Drake’s first class of OTD students embarked on a new venture for themselves and the University as they began their first term of classes in May. The cohort will advance together in the full-time program, which is both intensive and accelerated, with students earning their doctorate in only three years.
This first group of students has already formed bonds with their faculty. Taylor Crane, O1, says the cohort is in a unique position where, as the very first students, they can collaborate with faculty and help shape the future of the OTD program.
“They have been asking for feedback, and when we give it to them, they improve,” says Crane. “That’s brought us so close already.”

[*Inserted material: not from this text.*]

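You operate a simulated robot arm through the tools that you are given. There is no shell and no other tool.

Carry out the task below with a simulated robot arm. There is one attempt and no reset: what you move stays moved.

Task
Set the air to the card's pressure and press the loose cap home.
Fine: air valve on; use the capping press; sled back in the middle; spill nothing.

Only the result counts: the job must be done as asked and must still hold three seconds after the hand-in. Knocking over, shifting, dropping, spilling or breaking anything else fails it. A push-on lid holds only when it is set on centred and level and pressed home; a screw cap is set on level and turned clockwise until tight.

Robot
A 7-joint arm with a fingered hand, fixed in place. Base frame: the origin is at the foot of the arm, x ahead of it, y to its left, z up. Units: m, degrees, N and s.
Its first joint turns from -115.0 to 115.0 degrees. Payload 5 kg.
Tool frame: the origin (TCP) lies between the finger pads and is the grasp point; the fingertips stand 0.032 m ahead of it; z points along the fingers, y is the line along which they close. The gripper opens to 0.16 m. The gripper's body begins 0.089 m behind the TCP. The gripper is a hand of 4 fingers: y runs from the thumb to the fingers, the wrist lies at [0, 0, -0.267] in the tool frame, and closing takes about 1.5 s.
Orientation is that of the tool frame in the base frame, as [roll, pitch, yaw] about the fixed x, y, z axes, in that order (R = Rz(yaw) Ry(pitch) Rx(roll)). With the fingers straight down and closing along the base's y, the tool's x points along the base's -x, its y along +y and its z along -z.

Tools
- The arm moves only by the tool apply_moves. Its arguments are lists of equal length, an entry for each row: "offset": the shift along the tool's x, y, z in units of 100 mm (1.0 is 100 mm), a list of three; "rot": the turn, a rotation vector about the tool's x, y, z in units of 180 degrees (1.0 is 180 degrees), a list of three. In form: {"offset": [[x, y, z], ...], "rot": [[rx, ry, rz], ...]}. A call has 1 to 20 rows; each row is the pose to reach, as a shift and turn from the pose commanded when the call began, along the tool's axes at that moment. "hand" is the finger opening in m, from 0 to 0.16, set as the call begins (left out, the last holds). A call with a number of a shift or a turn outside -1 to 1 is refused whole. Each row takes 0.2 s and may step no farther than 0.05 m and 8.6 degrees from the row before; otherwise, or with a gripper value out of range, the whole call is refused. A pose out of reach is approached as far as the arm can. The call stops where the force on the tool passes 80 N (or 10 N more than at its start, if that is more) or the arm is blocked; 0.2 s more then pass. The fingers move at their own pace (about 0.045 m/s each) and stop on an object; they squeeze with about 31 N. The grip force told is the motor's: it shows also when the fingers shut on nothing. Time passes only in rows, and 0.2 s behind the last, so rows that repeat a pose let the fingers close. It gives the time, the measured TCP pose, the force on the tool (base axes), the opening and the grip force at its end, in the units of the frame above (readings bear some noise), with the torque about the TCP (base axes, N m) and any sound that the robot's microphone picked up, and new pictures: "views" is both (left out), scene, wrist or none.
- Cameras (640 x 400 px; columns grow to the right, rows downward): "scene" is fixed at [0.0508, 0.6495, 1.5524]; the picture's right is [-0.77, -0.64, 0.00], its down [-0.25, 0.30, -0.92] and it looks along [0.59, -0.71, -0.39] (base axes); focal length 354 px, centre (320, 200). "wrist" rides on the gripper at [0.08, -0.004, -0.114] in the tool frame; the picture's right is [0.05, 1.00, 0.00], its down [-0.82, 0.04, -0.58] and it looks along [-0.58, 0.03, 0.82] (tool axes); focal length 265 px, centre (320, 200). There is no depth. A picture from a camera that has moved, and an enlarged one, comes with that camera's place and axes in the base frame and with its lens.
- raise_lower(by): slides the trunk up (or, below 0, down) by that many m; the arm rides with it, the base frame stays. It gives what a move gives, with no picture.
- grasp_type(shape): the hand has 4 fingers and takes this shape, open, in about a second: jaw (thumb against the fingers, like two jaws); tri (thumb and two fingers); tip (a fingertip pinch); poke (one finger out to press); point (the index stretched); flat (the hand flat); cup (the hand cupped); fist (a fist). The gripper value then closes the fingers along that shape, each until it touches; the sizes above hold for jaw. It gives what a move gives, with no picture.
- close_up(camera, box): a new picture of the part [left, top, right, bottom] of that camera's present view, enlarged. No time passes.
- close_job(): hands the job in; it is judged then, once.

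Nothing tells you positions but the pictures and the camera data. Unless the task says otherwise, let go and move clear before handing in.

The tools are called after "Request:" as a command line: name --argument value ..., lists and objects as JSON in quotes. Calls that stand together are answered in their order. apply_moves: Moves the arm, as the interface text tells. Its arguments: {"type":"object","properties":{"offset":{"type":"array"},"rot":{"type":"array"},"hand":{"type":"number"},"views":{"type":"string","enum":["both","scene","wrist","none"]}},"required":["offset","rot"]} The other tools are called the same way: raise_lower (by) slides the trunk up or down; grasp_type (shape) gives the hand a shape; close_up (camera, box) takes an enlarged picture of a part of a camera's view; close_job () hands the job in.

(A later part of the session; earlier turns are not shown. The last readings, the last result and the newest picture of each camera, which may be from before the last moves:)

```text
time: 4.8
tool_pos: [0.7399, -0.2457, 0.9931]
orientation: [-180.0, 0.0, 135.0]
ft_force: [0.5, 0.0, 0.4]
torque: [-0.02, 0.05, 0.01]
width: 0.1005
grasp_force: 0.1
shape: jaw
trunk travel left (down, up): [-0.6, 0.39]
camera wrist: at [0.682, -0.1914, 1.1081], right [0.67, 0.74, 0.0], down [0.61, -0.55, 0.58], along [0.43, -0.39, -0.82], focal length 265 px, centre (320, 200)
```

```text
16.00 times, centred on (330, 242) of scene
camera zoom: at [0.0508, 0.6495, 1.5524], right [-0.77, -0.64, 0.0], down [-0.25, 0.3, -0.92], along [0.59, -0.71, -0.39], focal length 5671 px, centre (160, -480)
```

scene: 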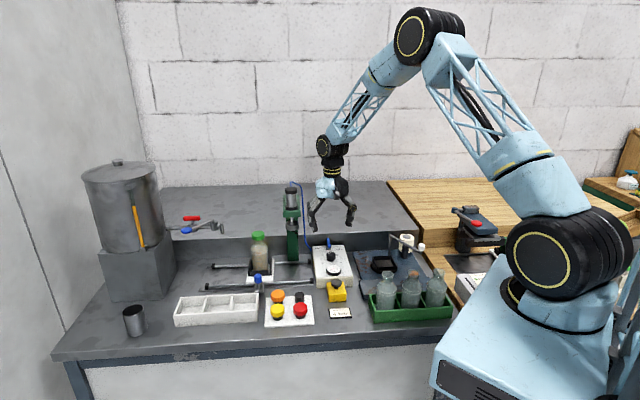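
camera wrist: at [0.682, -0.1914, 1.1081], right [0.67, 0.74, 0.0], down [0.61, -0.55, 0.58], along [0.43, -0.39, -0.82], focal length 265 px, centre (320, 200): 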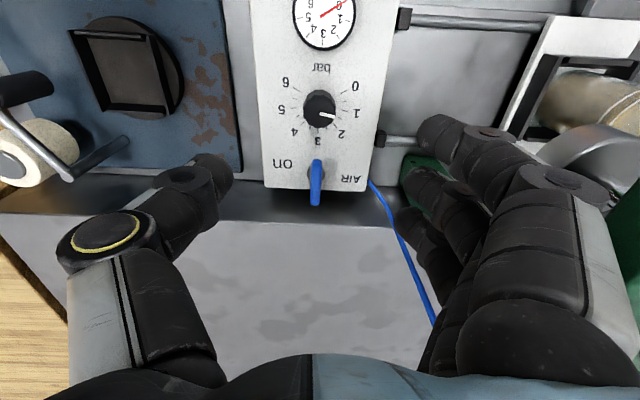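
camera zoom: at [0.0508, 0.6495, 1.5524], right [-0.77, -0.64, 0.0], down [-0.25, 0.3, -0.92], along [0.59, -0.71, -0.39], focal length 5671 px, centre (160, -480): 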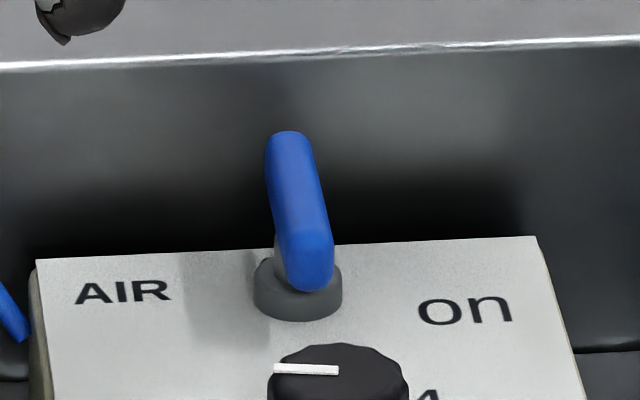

Currently, the cohort has 26 students and future cohorts are expected to grow to 45. The building at 31st and University that currently houses the University Bookstore will eventually be home to the OTD department. (The bookstore is moving to Olmsted.) Once renovated, the facility will offer test equipment for families and individuals with disabilities to test.
Ann Burkhardt, director of the OTD program, says the department has thus far relied on community partners to give students hands-on service learning opportunities from the start.

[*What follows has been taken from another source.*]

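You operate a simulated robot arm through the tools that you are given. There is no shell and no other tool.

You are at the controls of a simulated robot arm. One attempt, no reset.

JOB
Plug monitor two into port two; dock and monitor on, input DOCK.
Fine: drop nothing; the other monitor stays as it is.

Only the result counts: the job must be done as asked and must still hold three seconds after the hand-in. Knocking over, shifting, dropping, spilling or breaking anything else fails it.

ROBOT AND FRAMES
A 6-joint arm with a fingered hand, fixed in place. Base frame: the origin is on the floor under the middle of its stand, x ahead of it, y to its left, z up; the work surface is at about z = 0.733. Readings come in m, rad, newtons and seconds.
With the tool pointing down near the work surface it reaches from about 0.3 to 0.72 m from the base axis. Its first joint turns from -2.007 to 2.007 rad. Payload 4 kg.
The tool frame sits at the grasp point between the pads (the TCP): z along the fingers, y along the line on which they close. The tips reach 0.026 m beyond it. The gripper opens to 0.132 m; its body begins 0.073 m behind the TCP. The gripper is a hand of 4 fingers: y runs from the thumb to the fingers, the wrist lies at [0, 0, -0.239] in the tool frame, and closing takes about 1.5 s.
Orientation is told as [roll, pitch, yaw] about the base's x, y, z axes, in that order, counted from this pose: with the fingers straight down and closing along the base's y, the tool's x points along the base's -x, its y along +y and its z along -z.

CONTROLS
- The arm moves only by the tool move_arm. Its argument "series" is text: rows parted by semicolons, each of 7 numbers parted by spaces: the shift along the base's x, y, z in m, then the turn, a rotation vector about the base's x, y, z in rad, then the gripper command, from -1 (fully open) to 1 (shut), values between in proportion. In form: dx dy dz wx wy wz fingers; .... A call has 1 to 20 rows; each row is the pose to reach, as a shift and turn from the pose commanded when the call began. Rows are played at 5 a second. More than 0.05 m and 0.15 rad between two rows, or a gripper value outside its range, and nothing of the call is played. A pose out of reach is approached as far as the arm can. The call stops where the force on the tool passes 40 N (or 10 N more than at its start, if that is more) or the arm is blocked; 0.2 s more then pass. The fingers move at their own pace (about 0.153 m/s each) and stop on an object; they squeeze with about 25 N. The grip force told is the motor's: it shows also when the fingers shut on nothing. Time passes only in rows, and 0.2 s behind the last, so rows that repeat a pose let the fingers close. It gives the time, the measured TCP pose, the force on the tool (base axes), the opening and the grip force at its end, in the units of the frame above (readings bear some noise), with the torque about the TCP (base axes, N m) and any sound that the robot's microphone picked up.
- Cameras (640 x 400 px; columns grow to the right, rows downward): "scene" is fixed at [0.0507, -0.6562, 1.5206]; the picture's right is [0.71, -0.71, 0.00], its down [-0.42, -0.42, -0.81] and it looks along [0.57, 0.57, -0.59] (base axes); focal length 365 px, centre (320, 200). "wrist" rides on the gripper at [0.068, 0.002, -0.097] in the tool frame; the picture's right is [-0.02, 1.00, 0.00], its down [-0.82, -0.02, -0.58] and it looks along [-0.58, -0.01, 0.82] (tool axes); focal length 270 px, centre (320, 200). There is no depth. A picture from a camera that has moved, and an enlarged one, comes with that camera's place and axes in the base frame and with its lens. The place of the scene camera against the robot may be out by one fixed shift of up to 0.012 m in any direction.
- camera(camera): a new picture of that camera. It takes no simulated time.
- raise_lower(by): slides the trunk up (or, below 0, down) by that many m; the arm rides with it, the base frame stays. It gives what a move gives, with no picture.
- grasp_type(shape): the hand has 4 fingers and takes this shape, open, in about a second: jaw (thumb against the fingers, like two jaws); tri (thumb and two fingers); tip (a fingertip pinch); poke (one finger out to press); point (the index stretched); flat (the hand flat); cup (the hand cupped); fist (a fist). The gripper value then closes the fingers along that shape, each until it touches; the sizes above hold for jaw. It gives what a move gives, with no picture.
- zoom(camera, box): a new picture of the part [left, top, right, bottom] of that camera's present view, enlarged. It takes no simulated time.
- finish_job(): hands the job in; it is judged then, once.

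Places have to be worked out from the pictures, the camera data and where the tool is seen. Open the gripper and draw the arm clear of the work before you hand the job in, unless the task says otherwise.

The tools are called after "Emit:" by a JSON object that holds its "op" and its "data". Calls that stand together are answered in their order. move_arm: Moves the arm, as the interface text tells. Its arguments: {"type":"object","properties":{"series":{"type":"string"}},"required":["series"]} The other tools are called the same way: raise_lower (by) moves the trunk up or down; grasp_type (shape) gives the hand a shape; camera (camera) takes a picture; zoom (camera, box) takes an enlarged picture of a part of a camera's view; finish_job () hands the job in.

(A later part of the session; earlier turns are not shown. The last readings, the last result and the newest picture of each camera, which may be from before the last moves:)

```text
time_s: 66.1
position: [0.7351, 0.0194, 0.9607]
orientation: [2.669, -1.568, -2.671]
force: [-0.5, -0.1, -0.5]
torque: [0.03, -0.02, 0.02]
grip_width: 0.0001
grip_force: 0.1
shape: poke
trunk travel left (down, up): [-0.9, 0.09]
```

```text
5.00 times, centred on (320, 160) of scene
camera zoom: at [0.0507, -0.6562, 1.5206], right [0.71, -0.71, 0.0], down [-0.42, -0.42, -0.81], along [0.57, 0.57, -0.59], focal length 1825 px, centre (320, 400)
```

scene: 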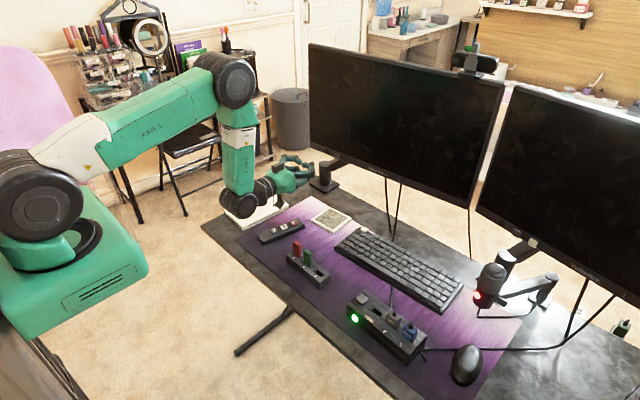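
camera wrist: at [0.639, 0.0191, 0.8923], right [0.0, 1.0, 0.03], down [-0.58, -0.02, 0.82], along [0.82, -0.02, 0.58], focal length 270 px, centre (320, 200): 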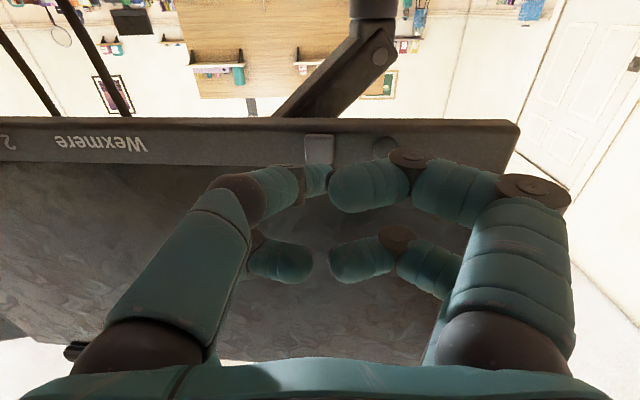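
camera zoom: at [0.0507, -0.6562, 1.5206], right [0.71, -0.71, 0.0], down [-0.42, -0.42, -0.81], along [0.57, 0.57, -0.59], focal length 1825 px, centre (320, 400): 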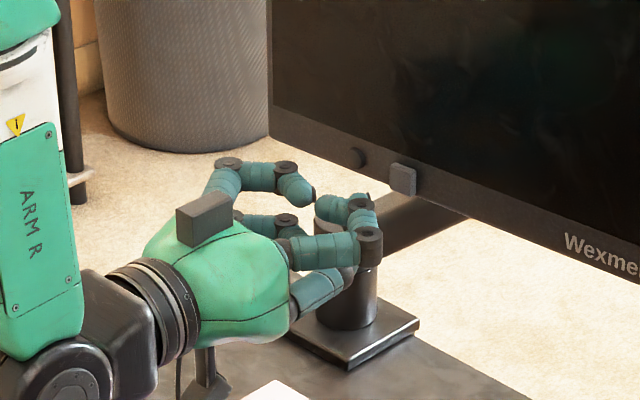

“We’re about our community. That’s where our clients are.”
Earlier this month, OTD students and faculty invited residents from Mosaic, a central Iowa organization providing services to adults with disabilities, to a picnic in Cline Atrium. The group enjoyed lunch and participated in varying levels of interactive activities.
“Our students really had an opportunity to shine at that event,” says Burkhardt, who underscores how stakeholders voiced interest in the first OTD graduates representing a combination of empathy for and awareness of the disabled community.
When Drake University first explored the addition of an OTD program, research revealed that 12 Iowa counties are lacking professional and educational support in the field. There are 14 students, over half of the cohort, who are from Iowa and intend to stay in Iowa.
“We have already fallen in love with this profession even more,” Crane said. “The faculty strives to make us, the students, the best practitioners we could possibly become.”
Crane said they have had several practicing professionals visit class to discuss the type of settings they work in, which have given them insight into what they might specialize in.
Crane, who has a B.S. in kinesiology from Iowa State University, interviewed with three different schools as she searched for an OTD program. It was Drake, she says, that made her feel most welcome. “I felt the excitement they had,” remembers Crane. “The interview was so interactive. It really stuck out to me and made me accept.”
She says she was also attracted to Drake because of the volunteer opportunities in the local community. She plans to do work at Courage League Sports, a non-profit adaptive sports and recreational facility in Urbandale that offers year-round program for all ages.